Spider-Man’s supporting cast seem more fallible than most (ignoring the Lazarus-like qualities of the Osborn clan, status quo-shaking fatalities such as Uncle Ben, Gwen Stacy, Marla Jameson and Jean DeWolff have stayed six feet under for many years), but elsewhere this eternal cycle of R.I.P-and-rebirth is known as Comic Book Death; the knowledge that in this world, sacrifice is tempered by the knowledge that people rarely stay dead.
No matter how cynical us regular readers find ourselves, the demise of a major character still makes headlines. Captain America’s assassination at the end of Marvel’s Civil War was spoiled in the press before the infamously-delayed comic hit the stands, Batman’s brief believed bereavement was huge news in 2008, and you couldn’t pick up a paper without reading about the passing of Peter Parker last year (that one was particularly troublesome for comic book fans, who had to explain the concept of the Ultimate universe to colleagues at the water cooler who really didn’t care and were just making conversation).
Such coverage really took flight in 1992, when national newspapers treated the Death of Superman as front page news. While those familiar with the industry always knew DC would never truly terminate their flagship character (though the mullet he sported on his inevitable return caught us all by surprise), your average citizen was not yet familiar with the phenomena of Comic Book Death. Jean Grey had been resurrected following a retcon of the Dark Phoenix saga at this stage, but for the most part dead wad dead; and undoubtedly DC’s most famous fatality was still worm food.
That casualty was of course Jason Todd, the second Robin. The codename that has kept the Grim Reaper busier than any other, you should be aware by now (um, spoilers if you’re not) that once again the Boy Wonder has found himself six feet under. With five different characters donning the costume and three of them ending up on the wrong end of a eulogy, Batman’s oath to never take a life probably needs some fine-tuning and clarification.
Yep, Robin is arguably the most prominent example of Comic Book Death (never more accurately encapsulated than in the ever-hilarious Daily Mash). Jason Todd, Stephanie Brown and now Damian Wayne have all met a sticky end whilst sporting a domino mask and cape (surprisingly never through pneumonia, despite the predilection for bare legs). The former two made their way back to the land of the living, so it’s no doubt only a matter of time until the latter joins them. Until then, let’s take a look at the lives and many deaths of the most celebrated sidekick of them all.

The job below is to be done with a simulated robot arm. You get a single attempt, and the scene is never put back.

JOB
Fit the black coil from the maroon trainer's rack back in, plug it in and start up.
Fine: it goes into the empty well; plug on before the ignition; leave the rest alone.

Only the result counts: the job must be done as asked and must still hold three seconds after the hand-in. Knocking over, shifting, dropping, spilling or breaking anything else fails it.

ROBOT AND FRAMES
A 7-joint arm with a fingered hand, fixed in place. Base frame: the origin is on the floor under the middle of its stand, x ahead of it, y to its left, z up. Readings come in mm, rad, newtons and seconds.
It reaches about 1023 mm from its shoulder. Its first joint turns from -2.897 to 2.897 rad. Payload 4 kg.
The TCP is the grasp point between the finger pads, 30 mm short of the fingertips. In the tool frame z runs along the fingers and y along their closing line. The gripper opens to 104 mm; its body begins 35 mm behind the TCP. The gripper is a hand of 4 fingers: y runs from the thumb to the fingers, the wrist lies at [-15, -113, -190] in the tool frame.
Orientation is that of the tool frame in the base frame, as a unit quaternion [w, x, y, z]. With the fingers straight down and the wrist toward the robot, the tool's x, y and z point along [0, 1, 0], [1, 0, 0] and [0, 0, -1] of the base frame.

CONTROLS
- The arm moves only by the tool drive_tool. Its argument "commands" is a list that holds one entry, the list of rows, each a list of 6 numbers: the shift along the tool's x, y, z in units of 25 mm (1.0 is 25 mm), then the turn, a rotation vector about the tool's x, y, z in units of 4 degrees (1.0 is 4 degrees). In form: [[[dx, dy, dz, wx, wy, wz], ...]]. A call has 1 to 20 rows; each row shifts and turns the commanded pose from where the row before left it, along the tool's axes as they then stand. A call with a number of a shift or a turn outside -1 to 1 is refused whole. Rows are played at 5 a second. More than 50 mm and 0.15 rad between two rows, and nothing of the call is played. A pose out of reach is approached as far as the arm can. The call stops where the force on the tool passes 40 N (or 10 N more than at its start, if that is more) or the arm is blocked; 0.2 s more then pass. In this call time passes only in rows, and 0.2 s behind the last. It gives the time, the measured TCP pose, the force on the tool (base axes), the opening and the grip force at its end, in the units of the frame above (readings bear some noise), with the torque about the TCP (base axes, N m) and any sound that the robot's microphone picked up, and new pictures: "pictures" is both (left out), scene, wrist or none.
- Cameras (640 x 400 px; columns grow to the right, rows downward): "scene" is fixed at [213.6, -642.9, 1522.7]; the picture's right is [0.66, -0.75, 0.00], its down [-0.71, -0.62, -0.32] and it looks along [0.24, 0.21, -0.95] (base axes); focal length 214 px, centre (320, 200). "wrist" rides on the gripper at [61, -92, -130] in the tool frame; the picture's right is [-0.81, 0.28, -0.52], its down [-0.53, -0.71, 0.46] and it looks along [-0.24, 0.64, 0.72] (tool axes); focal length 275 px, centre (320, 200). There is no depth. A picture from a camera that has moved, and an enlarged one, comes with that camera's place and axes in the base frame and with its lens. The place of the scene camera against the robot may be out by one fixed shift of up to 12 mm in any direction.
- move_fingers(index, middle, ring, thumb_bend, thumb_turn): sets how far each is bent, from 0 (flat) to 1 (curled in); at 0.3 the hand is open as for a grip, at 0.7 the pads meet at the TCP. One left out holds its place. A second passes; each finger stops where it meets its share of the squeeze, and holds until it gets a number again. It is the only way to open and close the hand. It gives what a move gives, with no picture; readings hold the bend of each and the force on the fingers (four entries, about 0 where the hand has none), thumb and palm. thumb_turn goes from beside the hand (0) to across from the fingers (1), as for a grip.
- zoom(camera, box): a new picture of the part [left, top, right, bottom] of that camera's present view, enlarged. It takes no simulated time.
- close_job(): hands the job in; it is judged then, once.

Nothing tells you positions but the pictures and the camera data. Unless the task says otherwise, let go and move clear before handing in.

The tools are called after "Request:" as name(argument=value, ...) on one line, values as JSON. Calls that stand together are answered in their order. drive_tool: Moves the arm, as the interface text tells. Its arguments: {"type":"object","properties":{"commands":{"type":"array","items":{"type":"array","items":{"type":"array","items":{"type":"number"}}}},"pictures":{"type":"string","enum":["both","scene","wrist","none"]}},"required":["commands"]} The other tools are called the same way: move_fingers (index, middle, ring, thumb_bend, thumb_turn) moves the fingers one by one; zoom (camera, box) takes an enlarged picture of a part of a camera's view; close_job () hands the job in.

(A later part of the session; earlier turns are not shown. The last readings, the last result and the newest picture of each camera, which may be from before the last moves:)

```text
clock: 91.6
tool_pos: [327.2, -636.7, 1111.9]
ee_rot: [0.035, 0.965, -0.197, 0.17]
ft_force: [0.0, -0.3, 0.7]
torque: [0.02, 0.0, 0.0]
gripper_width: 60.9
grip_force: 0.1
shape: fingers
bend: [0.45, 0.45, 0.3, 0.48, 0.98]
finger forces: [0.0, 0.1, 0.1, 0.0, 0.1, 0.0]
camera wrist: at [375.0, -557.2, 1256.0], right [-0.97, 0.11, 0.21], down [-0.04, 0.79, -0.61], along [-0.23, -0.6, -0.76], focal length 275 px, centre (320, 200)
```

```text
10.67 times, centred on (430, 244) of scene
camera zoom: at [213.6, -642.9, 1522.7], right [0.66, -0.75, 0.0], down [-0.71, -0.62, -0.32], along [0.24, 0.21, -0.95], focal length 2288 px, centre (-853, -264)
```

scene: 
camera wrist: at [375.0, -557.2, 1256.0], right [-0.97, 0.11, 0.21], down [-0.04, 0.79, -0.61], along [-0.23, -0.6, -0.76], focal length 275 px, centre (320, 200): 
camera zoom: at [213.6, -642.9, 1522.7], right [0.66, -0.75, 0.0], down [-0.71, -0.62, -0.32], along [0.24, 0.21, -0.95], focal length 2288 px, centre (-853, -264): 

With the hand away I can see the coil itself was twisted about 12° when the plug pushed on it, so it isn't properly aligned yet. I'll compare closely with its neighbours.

The most familiar Robin remains the original; tragic trapeze artist Dick Grayson, who was Introduced in 1940 (just twelve issues after Batman’s origin in Detective Comics issue 27). Robin was written into the series to soften up the Batman character, whose earliest appearances were pretty violent, and provide a younger anchor for child readers – all the while giving Batman someone to talk to, reducing the number of expositional monologues forced upon the character.

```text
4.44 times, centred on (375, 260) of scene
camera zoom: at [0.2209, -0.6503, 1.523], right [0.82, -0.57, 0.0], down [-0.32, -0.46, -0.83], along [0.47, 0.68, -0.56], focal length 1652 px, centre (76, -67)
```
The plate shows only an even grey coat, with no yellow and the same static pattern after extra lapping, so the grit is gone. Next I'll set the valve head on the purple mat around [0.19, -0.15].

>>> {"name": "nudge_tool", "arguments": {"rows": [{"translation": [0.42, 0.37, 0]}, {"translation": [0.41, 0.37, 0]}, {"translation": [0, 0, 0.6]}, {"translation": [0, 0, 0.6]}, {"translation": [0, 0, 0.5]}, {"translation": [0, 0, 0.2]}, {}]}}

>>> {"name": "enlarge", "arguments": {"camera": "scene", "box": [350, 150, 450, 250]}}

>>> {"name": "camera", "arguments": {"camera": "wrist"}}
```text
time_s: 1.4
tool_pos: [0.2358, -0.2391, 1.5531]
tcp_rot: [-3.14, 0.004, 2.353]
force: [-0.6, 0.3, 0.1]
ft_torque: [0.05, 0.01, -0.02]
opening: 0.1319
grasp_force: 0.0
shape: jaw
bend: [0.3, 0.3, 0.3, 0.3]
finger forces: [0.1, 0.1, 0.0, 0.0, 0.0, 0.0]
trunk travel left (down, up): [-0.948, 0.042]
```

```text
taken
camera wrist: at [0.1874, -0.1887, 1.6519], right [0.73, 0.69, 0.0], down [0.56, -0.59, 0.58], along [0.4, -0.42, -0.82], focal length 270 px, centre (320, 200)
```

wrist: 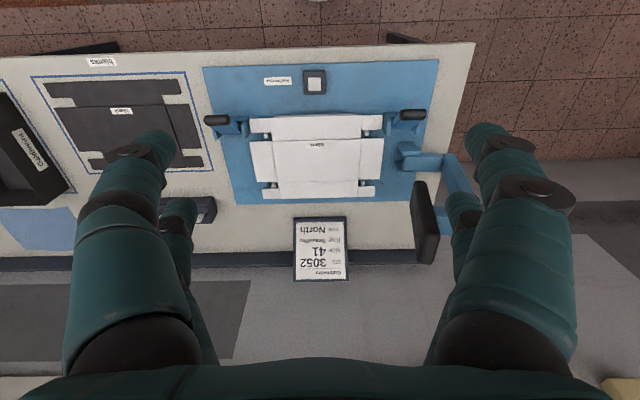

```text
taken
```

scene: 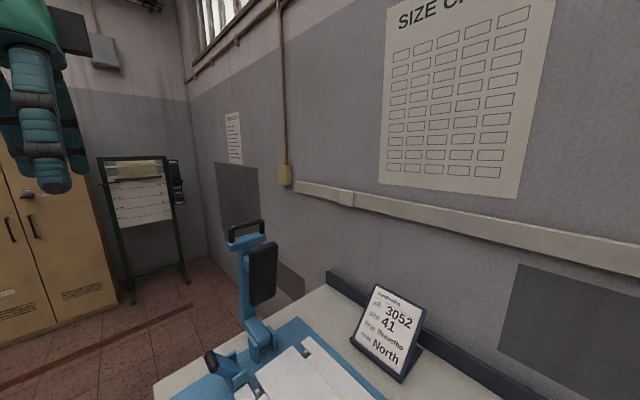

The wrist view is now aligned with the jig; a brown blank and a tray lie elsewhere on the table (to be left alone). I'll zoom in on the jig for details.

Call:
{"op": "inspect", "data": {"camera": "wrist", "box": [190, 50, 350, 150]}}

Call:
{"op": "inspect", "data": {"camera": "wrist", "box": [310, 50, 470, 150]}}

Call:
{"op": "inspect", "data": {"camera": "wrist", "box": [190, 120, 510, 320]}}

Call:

Robin’s origin story – the young circus performer lost his family to Tony Zucco, a money-extorting gangster responsible for the death of the rest of the Flying Grayson clan – made for the narrative thrust of many of the Dynamic Duo’s earliest adventures. Meanwhile Grayson made for an interesting parallel with Bruce Wayne; while they shared the mournful experience of losing their parents as children, Grayson dealt with his grief differently. While Batman became a brooding introvert, the Robin fought crime with a smile on his face, enjoying the adventure of costumed capers.
Grayson remained as Robin for longer than any other incarnation of the character, romping through four decades without any earth-shattering changes to the parameters of his publications. It was in the 1980s that Grayson really started to strike out on his own; first by leading the legendary Teen Titans run of Marv Wolfman and George Perez, and later acting as independent hero Nightwing following his separation from his father figure and mentor.
It was the latter that remains the characters most enterprising evolution. Contrastingly portrayed as either an amicable or acrimonious parting of the ways (depending on which side of the infamous Crisis on Infinite Earths reboot you read), Grayson’s graduation to independent idol was the start of a whole new era for the domino-masked do-gooder.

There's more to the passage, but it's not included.